Exercise aim:
The listing below should be written out exactly; please include all of it.

Dataset content:
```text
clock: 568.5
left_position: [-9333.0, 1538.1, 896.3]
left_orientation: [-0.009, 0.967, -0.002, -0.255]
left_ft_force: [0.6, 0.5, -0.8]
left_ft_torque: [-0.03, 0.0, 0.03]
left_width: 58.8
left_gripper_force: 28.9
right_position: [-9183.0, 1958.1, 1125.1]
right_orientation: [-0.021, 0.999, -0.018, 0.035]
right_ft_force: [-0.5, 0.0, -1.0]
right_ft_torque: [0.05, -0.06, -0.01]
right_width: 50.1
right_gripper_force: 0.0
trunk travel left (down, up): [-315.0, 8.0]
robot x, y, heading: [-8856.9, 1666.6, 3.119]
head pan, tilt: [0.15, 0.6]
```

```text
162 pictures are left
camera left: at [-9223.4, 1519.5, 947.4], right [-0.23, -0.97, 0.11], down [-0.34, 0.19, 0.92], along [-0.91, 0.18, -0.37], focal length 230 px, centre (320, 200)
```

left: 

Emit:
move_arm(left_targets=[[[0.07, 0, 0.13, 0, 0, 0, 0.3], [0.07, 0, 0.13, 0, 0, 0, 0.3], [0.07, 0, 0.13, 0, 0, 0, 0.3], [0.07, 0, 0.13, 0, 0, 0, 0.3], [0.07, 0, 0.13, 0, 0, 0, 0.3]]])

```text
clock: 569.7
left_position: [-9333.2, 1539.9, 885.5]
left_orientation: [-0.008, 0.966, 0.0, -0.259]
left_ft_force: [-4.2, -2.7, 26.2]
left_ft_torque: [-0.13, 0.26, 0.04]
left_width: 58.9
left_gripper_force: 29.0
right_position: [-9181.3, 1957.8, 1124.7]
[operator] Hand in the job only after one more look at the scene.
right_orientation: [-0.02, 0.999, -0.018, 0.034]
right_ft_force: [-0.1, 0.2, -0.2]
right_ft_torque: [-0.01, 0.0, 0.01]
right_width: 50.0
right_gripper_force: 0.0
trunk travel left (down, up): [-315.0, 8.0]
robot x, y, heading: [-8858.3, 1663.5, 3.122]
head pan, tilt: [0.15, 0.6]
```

Completed exercise:
```text
clock: 568.5
left_position: [-9333.0, 1538.1, 896.3]
left_orientation: [-0.009, 0.967, -0.002, -0.255]
left_ft_force: [0.6, 0.5, -0.8]
left_ft_torque: [-0.03, 0.0, 0.03]
left_width: 58.8
left_gripper_force: 28.9
right_position: [-9183.0, 1958.1, 1125.1]
right_orientation: [-0.021, 0.999, -0.018, 0.035]
right_ft_force: [-0.5, 0.0, -1.0]
right_ft_torque: [0.05, -0.06, -0.01]
right_width: 50.1
right_gripper_force: 0.0
trunk travel left (down, up): [-315.0, 8.0]
robot x, y, heading: [-8856.9, 1666.6, 3.119]
head pan, tilt: [0.15, 0.6]
```

```text
162 pictures are left
camera left: at [-9223.4, 1519.5, 947.4], right [-0.23, -0.97, 0.11], down [-0.34, 0.19, 0.92], along [-0.91, 0.18, -0.37], focal length 230 px, centre (320, 200)
```

left: 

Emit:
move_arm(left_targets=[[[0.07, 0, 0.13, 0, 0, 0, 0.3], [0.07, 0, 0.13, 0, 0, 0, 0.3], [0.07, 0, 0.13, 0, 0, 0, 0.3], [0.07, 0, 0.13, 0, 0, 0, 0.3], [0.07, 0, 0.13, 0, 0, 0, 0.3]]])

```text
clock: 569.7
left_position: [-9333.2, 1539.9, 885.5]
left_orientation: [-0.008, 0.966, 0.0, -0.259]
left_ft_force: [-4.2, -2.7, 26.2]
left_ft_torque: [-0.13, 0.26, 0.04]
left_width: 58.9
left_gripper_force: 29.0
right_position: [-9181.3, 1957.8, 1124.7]
[operator] Hand in the job only after one more look at the scene.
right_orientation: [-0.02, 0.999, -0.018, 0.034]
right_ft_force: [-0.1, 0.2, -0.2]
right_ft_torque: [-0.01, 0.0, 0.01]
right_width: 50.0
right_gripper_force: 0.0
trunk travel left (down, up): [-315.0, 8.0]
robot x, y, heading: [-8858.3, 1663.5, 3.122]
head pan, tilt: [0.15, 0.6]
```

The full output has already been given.